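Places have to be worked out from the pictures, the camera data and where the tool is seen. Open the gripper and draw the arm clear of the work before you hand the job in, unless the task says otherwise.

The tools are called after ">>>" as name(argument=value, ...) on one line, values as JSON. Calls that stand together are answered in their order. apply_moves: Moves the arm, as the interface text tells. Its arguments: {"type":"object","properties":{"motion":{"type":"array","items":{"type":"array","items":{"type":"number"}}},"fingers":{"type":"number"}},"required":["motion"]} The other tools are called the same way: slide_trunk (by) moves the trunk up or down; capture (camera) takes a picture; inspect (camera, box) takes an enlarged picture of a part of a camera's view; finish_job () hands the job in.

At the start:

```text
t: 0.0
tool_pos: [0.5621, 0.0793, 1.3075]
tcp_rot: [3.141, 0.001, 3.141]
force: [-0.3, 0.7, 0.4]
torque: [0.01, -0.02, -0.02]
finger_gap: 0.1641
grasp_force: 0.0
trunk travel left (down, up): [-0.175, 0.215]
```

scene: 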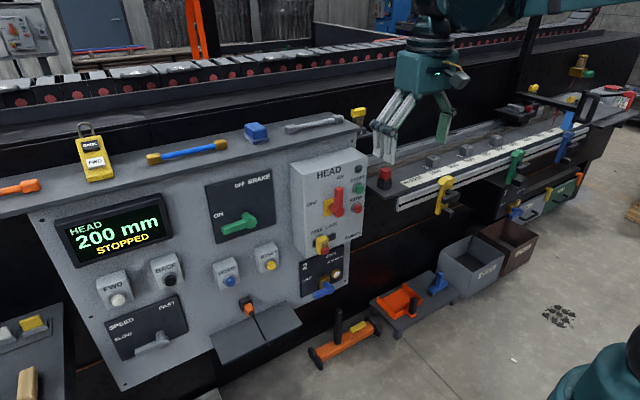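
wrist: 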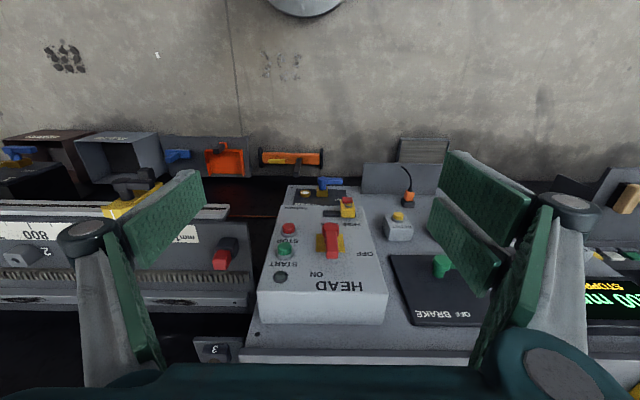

══════════

• _Text excerpt_
Diretor recicla clichês do cinema em tom de chanchada para massas

JOSÉ GERALDO COUTO
COLUNISTA DA FOLHA

Ivan Cardoso pode ser definido como um José Mojica Marins que tivesse visto filmes de Jean-Luc Godard e convivido com Julio Bressane e Helio Oiticica. Dois novos filmes permitem um duplo mergulho no universo desse "primitivo de vanguarda".
Se "A Marca do Terrir" dá uma idéia geral dos terrenos que Cardoso explorou antes de ingressar no cinema propriamente comercial, a comédia "Um Lobisomem na Amazônia" mostra o cineasta em pleno domínio do estilo que o consagrou a partir de "O Segredo da Múmia" (1981).
A idéia básica é a de que, nessa arte industrial, nada se cria e nada se perde, tudo se recicla. O acervo de imagens e sons criado ao longo de um século é, para o diretor, um tesouro a ser saqueado livremente, sob o signo antropofágico da paródia e da chanchada.

══════════

• _Challenge 1_
Copy the part of the text excerpt from the words "A idéia básica" through the words "e da chanchada.".
• _Challenge 2_
Take up the text excerpt again after its last words.

• _Answer 1_
A idéia básica é a de que, nessa arte industrial, nada se cria e nada se perde, tudo se recicla. O acervo de imagens e sons criado ao longo de um século é, para o diretor, um tesouro a ser saqueado livremente, sob o signo antropofágico da paródia e da chanchada.

• _Answer 2_
Nas "quotidianas Kodaks", realizadas em super-8 pelo diretor no início dos anos 70, temos uma arqueologia viva da contracultura da época: Torquato Neto encarnando um Nosferatu tropical, orgias pagãs à beira-mar, Gal Costa e companhia nas "dunas do barato" de Ipanema etc.
Como contraponto à festa dionisíaca, referências nada veladas à brutalidade dos tempos: opressão, tortura, insanidade e muito, muito sangue.
Depois de 30 anos, a desfaçatez do diretor agora vem amaciada por um diálogo singular com a cultura de massa.
Em "Um Lobisomem" reencontramos as marcas registradas do diretor: as boazudas peladas, os atores deliciosamente canastrões, as referências ao universo do horror "científico" (Dr. Moreau, Frankenstein), a subversão do bom gosto burguês.
Uma turma de jovens urbanos vai à Amazônia para conhecer o santo-daime justamente quando a região é abalada por mortes que podem ter sido causadas por um animal desconhecido.
O zoólogo americano Mr. Corman (Nuno Leal Maia) auxilia o delegado Barreto (Toni Tornado) nas investigações. Ao mesmo tempo o Dr. Moreau (Paul Naschy) desenvolve num laboratório clandestino pesquisas genéticas para criar uma raça de mutantes escravos e outra de superguerreiras amazonas.
Uma única cena pode servir de aperitivo: depois de tomar um chá alucinógeno, Natasha (Daniele Winitz) vê surgir na mata um sacerdote inca, que canta e dança para anunciar a natureza divina da moça. O sacerdote é ninguém menos que Sidney Magal. Dá para não rir?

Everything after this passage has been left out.